=== Instructions to follow ===
Transcribe each line exactly. Return a JSON list in which every string is one line; blank lines are skipped.

>> Start Supplied data

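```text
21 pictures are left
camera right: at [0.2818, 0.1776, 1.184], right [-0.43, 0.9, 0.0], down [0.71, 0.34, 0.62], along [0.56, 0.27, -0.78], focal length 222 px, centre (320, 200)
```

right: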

>> End Supplied data

=== Response to this exercise ===
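[
  "```text",
  "21 pictures are left",
  "camera right: at [0.2818, 0.1776, 1.184], right [-0.43, 0.9, 0.0], down [0.71, 0.34, 0.62], along [0.56, 0.27, -0.78], focal length 222 px, centre (320, 200)",
  "```",
  "right:"
]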